Milne’s letter blew it all into the open. “I asked whether this was the sort of person you’d want running your city.”
Milne backed up his statements about Shierlaw with a ratepayers’ pledge, which he and nine other candidates for council signed, promising not to vote for any rates increase “above inflation plus growth in the City’s rating base,” and “not to allow debt to rise beyond a prudent level.”
His pamphlet stressed his and his family’s long association with the city and with various community groups in the western hills, and included endorsements from local identities.

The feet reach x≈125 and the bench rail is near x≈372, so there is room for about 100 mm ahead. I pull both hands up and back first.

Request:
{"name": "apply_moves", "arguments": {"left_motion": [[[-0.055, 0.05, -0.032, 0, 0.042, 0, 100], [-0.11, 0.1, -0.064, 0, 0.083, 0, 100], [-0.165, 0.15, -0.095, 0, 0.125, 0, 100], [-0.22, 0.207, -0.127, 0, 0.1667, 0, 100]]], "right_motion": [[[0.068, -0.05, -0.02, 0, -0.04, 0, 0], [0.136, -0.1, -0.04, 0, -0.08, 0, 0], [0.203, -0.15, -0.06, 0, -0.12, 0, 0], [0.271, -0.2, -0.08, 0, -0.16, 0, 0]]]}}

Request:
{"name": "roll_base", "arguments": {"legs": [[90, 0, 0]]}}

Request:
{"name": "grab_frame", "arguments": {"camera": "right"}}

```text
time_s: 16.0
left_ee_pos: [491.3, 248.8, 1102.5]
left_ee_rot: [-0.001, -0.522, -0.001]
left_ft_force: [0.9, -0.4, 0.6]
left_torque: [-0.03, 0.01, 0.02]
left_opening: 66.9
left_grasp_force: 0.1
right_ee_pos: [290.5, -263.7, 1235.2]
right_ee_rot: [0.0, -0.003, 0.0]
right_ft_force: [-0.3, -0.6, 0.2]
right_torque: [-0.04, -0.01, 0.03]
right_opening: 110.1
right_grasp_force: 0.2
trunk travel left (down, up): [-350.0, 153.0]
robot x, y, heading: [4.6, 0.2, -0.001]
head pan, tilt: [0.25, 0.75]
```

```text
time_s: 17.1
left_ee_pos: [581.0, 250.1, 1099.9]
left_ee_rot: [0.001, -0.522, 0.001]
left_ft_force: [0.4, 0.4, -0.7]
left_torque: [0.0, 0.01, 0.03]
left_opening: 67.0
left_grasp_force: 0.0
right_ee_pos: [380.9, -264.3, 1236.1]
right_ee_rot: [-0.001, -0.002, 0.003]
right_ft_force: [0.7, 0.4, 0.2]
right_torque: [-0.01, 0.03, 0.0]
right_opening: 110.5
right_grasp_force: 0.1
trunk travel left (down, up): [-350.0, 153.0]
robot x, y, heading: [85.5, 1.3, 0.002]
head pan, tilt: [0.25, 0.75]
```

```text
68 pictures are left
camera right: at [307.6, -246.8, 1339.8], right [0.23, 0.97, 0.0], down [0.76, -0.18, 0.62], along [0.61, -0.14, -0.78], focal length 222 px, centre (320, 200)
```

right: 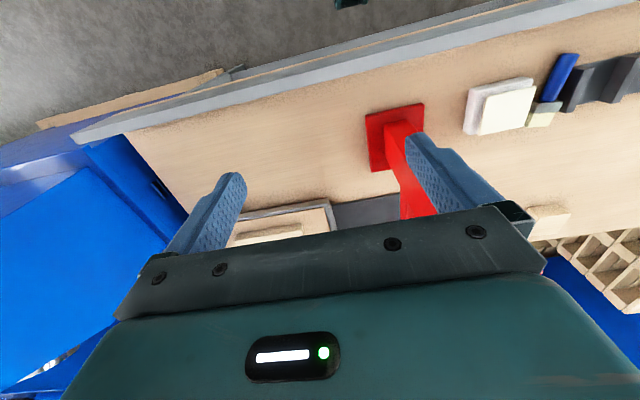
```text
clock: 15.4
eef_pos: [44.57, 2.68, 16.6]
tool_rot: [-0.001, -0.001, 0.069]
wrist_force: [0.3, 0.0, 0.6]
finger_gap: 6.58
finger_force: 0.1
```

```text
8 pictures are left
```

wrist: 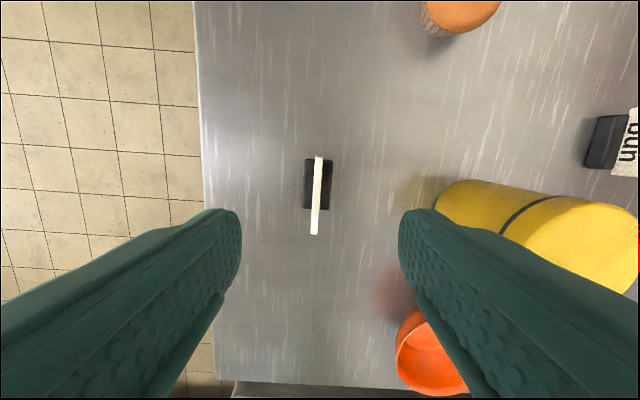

“Hardly anyone believed I would win. It was simply too risky to tell the truth, to likely be labelled a trouble-maker or not a team player; and people told me this was simply not how voters would want to see a campaign conducted.
“My intuition was the opposite. I believed that voters would reward someone who busted through the silence and told it how it was.”
Late in the campaign Chris received a phone-call from a voter. The voter explained that they had all the candidate brochures and flyers on their dining table, the voting handbook with candidate profiles and the voting papers.
“The voter asked if I could please come around and help them decide how to vote. “I don’t know why I’m calling you,” he said, “except that your letter is the only authentic piece of information to come through my letterbox.”
Milne’s straightforward, tell the truth, approach worked. He topped the poll, and ousted Shierlaw.